Stephen Amidon doesn't really remember Columbia all that clearly.
He can still find his way back to the comfortable brown house on Camelback Lane where he lived during early adolescence.
And he remembers how the trees, as new as everything else in the meticulously planned community, were just baby saplings when his family moved there in the early 1970s.
But he has lived in so many other places since then: New Jersey, North Carolina, London, Massachusetts. When he thinks back to Columbia, Amidon doesn't recall the precise layout of streets or the exact record of the Oakland Mills Scorpions' first football team, even though he was quarterback.
There is, however, one image that stands out starkly in his mind: The drowning.
No matter how much time passes, no matter how much distance separates Amidon and the town that was his home for a while, he'll never forget that Fourth of July picnic on Lake Kittamaqundi.
"I saw them pull him out," Amidon said recently as he stared out over the icy surface of the lake. "It was horrible. This boy just fell out of a paddle-boat, and he couldn't swim. And that image of someone drowning in a man-made lake, where just a few years before it was a cow pasture it was a starting point for my book."
The book -- "The New City" (Doubleday, $24.95) -- is what brought Amidon back to Columbia last week, for the first time in 25 years. It makes sense that Columbia was a stop on his national book tour, since the novel borrows liberally from both the city's and Amidon's pasts.
Although Amidon researched the planning of Columbia as a jumping-off point for the novel, he is quick to point out that "The New City" is a work of fiction -- just as the characters in it, while inspired by some of his former neighbors, are mostly creations of his imagination.
Anyone with a passing knowledge of Columbia would catch the resemblance between the city and the novel's fictional town of Newton, which a city planner, speaking in the book, describes this way:
Newton's citizens would work where they lived, in landscaped business parks that housed new industries like telecommunications and computers. They would shop in nearby village centers and worship under the discreetly steepled roofs of interfaith centers. Most important, the city would contain a careful mix of middle-class and subsidized housing. People of different races and backgrounds would live together here. There would be no ghettos of poverty or privilege.
But Amidon deliberately avoided coming back to Columbia during the five years it took him to write the book. "I didn't want to do too much research because I didn't want to be in a position where people were saying I got it wrong," he said.

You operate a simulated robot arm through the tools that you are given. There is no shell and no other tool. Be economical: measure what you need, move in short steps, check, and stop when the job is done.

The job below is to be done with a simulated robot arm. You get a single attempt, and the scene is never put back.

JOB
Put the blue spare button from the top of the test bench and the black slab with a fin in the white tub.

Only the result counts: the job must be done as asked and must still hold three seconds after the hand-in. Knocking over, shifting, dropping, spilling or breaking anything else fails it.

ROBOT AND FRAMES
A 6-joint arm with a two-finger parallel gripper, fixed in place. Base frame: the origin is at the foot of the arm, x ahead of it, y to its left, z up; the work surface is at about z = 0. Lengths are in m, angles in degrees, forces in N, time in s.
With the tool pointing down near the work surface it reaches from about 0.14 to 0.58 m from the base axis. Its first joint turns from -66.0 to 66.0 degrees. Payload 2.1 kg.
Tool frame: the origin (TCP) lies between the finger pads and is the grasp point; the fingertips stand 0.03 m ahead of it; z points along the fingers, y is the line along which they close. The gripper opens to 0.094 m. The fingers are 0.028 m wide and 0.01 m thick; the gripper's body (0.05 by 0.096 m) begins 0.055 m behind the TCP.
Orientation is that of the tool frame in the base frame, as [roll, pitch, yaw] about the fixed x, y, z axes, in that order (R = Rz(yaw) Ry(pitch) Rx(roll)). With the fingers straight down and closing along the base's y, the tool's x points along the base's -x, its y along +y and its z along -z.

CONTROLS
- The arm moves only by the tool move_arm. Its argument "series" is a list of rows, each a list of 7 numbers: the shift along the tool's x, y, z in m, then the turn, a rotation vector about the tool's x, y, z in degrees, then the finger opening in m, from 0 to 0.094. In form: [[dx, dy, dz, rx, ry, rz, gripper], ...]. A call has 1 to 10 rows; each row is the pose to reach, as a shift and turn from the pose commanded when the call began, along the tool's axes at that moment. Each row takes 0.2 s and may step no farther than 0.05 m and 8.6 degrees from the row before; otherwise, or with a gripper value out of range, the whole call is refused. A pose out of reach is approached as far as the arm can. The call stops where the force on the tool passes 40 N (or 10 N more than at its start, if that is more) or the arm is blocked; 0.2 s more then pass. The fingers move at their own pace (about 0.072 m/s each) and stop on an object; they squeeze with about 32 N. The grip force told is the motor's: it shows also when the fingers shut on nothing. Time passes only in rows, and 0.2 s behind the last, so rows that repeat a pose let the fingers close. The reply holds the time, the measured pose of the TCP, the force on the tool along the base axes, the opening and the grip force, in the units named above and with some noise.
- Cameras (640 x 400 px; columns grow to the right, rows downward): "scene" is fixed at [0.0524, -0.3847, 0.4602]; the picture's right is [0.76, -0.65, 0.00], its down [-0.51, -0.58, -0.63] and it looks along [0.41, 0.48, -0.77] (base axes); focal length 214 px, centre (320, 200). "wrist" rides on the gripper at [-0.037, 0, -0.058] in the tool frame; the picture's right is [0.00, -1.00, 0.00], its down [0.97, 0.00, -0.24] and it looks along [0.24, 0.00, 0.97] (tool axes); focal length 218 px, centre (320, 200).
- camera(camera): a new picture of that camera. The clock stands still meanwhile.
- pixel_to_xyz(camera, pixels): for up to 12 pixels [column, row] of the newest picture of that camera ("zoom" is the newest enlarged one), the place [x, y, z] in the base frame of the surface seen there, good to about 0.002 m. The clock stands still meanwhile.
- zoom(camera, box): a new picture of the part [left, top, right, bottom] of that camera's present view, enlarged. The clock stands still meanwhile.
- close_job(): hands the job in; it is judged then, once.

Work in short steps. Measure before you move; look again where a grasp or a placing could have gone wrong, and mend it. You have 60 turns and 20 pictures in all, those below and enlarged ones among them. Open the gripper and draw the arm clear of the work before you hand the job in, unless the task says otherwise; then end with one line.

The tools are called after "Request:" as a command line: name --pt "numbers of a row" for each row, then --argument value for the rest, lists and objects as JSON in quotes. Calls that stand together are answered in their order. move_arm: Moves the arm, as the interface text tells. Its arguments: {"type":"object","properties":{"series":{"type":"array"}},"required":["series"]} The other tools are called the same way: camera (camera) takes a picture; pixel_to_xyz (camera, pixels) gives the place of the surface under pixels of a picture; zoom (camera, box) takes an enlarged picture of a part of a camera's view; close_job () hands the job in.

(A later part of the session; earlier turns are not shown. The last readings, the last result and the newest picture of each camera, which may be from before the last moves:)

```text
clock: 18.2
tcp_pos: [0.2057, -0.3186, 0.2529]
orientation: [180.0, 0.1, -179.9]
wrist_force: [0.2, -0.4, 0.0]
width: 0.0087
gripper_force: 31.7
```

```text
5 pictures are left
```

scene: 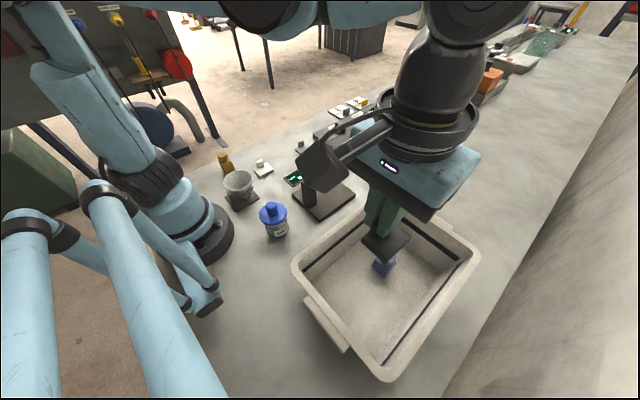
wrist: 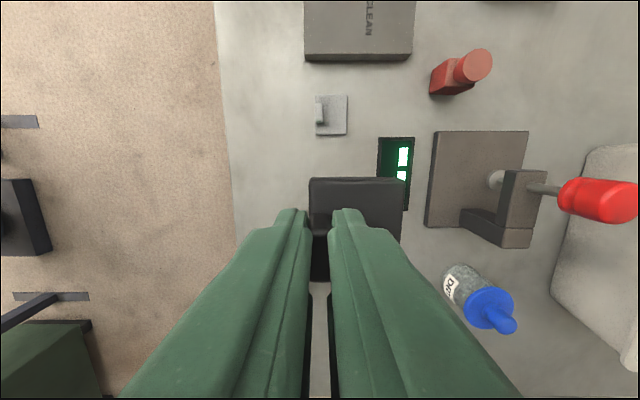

Instead, Amidon uses the novel to convey the jumble of emotions moving to Columbia brought out in him as a teen-ager. Here was a quirky, hopeful place that -- despite the best of intentions -- couldn't easily overcome human failings.

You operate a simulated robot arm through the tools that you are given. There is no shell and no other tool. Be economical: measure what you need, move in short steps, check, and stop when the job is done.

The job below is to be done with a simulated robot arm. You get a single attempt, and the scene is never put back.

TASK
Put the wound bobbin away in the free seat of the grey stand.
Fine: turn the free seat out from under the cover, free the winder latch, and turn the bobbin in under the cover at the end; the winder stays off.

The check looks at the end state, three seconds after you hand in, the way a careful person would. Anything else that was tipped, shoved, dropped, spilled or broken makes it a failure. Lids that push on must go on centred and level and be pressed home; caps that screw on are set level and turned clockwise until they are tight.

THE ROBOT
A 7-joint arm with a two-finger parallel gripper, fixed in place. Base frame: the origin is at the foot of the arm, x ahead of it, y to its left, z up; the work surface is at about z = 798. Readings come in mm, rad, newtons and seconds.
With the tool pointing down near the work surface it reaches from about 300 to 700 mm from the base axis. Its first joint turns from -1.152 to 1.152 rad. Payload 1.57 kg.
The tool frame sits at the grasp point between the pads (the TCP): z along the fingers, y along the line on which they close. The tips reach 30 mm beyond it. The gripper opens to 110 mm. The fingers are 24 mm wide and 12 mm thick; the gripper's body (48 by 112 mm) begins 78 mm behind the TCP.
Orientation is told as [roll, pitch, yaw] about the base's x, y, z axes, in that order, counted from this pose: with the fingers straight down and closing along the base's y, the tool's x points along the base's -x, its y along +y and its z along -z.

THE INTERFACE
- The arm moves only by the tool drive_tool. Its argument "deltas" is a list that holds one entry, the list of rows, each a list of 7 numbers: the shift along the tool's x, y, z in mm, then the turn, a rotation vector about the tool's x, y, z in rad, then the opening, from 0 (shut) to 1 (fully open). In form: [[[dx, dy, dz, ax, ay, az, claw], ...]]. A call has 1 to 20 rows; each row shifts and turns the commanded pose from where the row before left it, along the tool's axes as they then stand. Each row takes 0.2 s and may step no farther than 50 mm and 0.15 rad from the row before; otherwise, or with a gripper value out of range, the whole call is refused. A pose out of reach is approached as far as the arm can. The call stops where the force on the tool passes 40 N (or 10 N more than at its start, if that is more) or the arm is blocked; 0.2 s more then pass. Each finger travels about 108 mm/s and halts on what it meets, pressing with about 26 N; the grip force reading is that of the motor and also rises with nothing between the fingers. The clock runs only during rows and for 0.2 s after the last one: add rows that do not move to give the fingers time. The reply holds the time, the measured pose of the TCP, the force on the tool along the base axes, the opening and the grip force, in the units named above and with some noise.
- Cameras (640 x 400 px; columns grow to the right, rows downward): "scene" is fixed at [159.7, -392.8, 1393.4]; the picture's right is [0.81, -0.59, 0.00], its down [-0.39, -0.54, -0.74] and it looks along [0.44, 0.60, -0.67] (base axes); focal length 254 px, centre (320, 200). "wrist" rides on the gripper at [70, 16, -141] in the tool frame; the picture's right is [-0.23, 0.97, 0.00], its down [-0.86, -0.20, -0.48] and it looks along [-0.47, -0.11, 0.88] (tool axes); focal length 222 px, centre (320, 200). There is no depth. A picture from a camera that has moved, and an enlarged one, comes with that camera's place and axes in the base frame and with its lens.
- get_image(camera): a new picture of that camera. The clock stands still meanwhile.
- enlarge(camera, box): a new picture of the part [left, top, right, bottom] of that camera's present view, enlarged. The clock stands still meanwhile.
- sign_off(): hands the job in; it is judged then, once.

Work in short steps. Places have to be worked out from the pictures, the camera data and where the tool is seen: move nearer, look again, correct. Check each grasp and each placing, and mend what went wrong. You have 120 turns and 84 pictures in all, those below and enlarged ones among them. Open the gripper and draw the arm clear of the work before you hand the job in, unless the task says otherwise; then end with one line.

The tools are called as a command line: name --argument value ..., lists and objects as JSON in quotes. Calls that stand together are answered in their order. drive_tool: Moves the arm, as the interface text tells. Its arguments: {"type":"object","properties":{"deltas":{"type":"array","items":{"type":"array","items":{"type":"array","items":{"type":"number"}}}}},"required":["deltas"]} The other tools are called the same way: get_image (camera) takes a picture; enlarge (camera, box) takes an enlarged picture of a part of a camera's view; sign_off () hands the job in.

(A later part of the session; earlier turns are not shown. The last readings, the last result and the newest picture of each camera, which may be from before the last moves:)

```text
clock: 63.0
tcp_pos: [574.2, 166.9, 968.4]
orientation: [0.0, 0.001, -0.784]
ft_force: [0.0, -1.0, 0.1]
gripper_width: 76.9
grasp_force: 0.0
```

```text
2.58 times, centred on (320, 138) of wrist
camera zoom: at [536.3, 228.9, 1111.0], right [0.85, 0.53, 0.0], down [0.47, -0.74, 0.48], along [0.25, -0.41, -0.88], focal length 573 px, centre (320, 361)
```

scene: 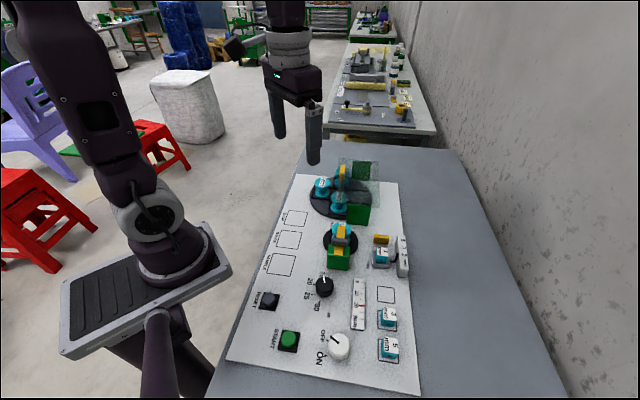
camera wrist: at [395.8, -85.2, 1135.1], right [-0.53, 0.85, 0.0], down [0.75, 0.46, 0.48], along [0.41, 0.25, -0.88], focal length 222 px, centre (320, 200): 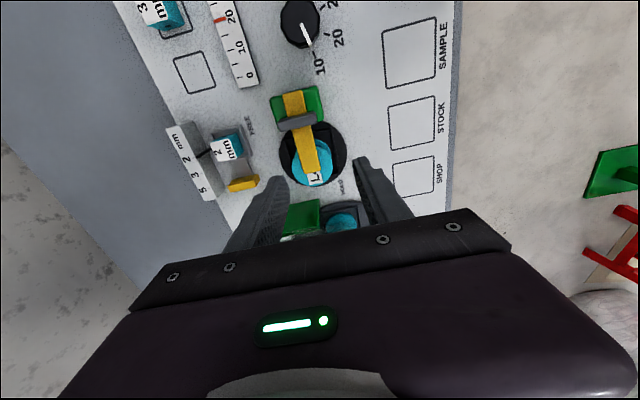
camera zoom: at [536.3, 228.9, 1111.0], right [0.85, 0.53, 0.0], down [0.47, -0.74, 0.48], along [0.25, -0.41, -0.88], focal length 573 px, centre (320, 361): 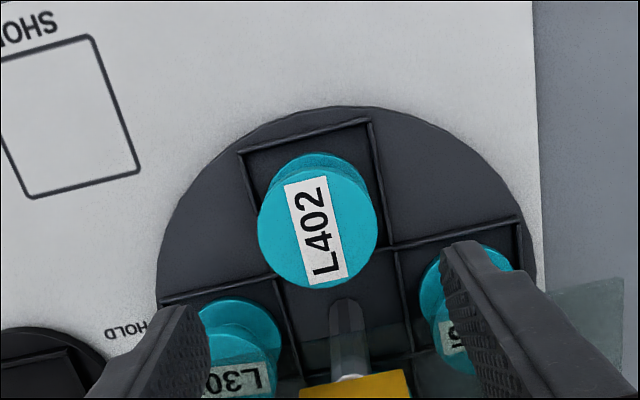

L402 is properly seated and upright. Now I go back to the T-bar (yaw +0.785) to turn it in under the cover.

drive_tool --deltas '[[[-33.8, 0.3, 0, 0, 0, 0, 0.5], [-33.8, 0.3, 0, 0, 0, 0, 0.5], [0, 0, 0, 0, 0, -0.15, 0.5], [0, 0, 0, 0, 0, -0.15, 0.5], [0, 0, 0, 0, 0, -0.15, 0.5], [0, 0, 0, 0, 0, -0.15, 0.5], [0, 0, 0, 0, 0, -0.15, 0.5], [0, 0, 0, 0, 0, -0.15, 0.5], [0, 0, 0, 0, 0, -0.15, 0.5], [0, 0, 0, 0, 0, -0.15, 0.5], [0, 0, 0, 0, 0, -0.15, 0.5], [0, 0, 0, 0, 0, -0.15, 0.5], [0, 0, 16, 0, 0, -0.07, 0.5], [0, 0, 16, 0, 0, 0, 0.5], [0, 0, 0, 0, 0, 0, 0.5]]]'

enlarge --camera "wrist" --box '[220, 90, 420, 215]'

Though whites and blacks were supposed to live in harmony, Amidon sometimes experienced a different reality. Once, for example, the writer, who is white, was walking with a black friend when other black teen-agers began harassing Amidon's friend, calling him an "Uncle Tom." That scene, with some tweaking, appears in the novel.
In the book, the experiment that is Newton eventually fails. Set in the summer of 1973, "The New City" traces the intertwined lives of three families -- two white and one black. Racial tensions seethe, and a major structural failure proves to be the city's undoing. And, of course, there is a drowning in "Lake Newton."
The book, Amidon's fifth, has captured glowing reviews: "Absolutely riveting" (Newsday); "a rare achievement" (New York Post) and "impressively imagined and controlled" (Entertainment Weekly).
Reactions of Columbia residents have been more mixed. When Amidon appeared on a -WAMU-FM radio program broadcast, for instance, callers complained that he had painted Columbia in an unflattering light.
"This book is not slamming Columbia," Amidon countered. "It's just set in a place like Columbia."
He got a much better reception when he read excerpts from "The New City" at a Border's bookstore in Columbia last week.
"I bought [the book] to support him, and because I enjoyed his reading," said Jessie Newburn, who praised his well-drawn characters. Like Amidon, she moved to Columbia in 1971, when she was only 7 years old. Amidon, she said, stressed that although "he got the idea from Columbia, this is not an autobiography."
Though in his novel the planned city fails, Amidon views Columbia differently.
His feelings for the city are complex -- in some ways, he thinks that Columbia, in trying to be all things to all people, lacks soul. And yet, even as the geographic specifics and other details about the city have faded from his mind, the image that endures is one of hope.
"[Planner James] Rouse was an amazing man," he said. "This was his dream, to build the city. He really believed this kind of city would make people better.
"In a lot of ways," Amidon said, "I think it did work."